### Your instructions
The listing below should be copied in full, word for word.

* start *

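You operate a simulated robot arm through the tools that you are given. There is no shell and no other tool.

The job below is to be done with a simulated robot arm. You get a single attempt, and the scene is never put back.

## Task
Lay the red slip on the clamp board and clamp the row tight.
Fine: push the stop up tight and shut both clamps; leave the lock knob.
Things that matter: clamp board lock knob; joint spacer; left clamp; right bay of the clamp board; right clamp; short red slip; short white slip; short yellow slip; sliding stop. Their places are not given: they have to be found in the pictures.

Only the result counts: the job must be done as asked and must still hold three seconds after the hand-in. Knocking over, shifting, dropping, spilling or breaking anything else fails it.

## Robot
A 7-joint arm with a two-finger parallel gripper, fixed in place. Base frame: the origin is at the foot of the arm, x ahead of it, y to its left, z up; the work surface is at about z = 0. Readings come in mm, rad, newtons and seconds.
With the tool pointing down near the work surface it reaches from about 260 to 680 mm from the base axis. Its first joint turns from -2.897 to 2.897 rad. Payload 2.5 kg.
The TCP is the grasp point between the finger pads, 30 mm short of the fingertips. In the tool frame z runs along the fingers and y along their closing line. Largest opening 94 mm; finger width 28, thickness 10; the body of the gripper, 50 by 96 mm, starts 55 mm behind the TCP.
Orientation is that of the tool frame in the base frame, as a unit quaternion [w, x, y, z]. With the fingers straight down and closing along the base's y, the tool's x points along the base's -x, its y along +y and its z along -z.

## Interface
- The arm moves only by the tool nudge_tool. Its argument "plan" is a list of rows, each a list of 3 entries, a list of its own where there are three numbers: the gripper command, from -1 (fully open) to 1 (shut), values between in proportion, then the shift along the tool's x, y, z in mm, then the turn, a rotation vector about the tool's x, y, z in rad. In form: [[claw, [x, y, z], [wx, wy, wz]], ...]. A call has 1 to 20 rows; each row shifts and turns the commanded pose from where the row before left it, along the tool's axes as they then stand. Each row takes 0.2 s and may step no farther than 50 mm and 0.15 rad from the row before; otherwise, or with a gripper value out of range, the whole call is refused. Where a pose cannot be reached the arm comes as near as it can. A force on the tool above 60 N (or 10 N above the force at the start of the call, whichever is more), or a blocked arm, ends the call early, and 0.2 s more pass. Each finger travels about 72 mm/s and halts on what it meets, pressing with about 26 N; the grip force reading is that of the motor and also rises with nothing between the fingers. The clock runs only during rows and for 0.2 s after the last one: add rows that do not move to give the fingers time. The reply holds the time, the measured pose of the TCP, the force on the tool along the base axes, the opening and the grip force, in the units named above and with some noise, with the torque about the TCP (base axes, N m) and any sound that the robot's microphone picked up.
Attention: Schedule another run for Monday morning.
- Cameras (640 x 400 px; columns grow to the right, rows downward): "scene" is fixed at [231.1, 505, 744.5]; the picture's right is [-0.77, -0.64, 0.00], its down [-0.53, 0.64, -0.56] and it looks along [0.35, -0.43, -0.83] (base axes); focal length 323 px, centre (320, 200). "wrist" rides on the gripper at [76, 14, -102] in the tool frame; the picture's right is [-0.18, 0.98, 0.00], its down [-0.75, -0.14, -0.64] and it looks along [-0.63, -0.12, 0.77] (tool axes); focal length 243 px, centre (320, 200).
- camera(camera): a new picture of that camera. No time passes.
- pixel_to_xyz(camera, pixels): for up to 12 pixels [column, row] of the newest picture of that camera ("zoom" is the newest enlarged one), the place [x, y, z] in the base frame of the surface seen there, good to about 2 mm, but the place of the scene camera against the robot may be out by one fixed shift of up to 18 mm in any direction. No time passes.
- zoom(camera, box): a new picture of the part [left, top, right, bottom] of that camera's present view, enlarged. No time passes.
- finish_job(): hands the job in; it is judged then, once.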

* end *

### Problem solution
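You operate a simulated robot arm through the tools that you are given. There is no shell and no other tool.

The job below is to be done with a simulated robot arm. You get a single attempt, and the scene is never put back.

## Task
Lay the red slip on the clamp board and clamp the row tight.
Fine: push the stop up tight and shut both clamps; leave the lock knob.
Things that matter: clamp board lock knob; joint spacer; left clamp; right bay of the clamp board; right clamp; short red slip; short white slip; short yellow slip; sliding stop. Their places are not given: they have to be found in the pictures.

Only the result counts: the job must be done as asked and must still hold three seconds after the hand-in. Knocking over, shifting, dropping, spilling or breaking anything else fails it.

## Robot
A 7-joint arm with a two-finger parallel gripper, fixed in place. Base frame: the origin is at the foot of the arm, x ahead of it, y to its left, z up; the work surface is at about z = 0. Readings come in mm, rad, newtons and seconds.
With the tool pointing down near the work surface it reaches from about 260 to 680 mm from the base axis. Its first joint turns from -2.897 to 2.897 rad. Payload 2.5 kg.
The TCP is the grasp point between the finger pads, 30 mm short of the fingertips. In the tool frame z runs along the fingers and y along their closing line. Largest opening 94 mm; finger width 28, thickness 10; the body of the gripper, 50 by 96 mm, starts 55 mm behind the TCP.
Orientation is that of the tool frame in the base frame, as a unit quaternion [w, x, y, z]. With the fingers straight down and closing along the base's y, the tool's x points along the base's -x, its y along +y and its z along -z.

## Interface
- The arm moves only by the tool nudge_tool. Its argument "plan" is a list of rows, each a list of 3 entries, a list of its own where there are three numbers: the gripper command, from -1 (fully open) to 1 (shut), values between in proportion, then the shift along the tool's x, y, z in mm, then the turn, a rotation vector about the tool's x, y, z in rad. In form: [[claw, [x, y, z], [wx, wy, wz]], ...]. A call has 1 to 20 rows; each row shifts and turns the commanded pose from where the row before left it, along the tool's axes as they then stand. Each row takes 0.2 s and may step no farther than 50 mm and 0.15 rad from the row before; otherwise, or with a gripper value out of range, the whole call is refused. Where a pose cannot be reached the arm comes as near as it can. A force on the tool above 60 N (or 10 N above the force at the start of the call, whichever is more), or a blocked arm, ends the call early, and 0.2 s more pass. Each finger travels about 72 mm/s and halts on what it meets, pressing with about 26 N; the grip force reading is that of the motor and also rises with nothing between the fingers. The clock runs only during rows and for 0.2 s after the last one: add rows that do not move to give the fingers time. The reply holds the time, the measured pose of the TCP, the force on the tool along the base axes, the opening and the grip force, in the units named above and with some noise, with the torque about the TCP (base axes, N m) and any sound that the robot's microphone picked up.
Attention: Schedule another run for Monday morning.
- Cameras (640 x 400 px; columns grow to the right, rows downward): "scene" is fixed at [231.1, 505, 744.5]; the picture's right is [-0.77, -0.64, 0.00], its down [-0.53, 0.64, -0.56] and it looks along [0.35, -0.43, -0.83] (base axes); focal length 323 px, centre (320, 200). "wrist" rides on the gripper at [76, 14, -102] in the tool frame; the picture's right is [-0.18, 0.98, 0.00], its down [-0.75, -0.14, -0.64] and it looks along [-0.63, -0.12, 0.77] (tool axes); focal length 243 px, centre (320, 200).
- camera(camera): a new picture of that camera. No time passes.
- pixel_to_xyz(camera, pixels): for up to 12 pixels [column, row] of the newest picture of that camera ("zoom" is the newest enlarged one), the place [x, y, z] in the base frame of the surface seen there, good to about 2 mm, but the place of the scene camera against the robot may be out by one fixed shift of up to 18 mm in any direction. No time passes.
- zoom(camera, box): a new picture of the part [left, top, right, bottom] of that camera's present view, enlarged. No time passes.
- finish_job(): hands the job in; it is judged then, once.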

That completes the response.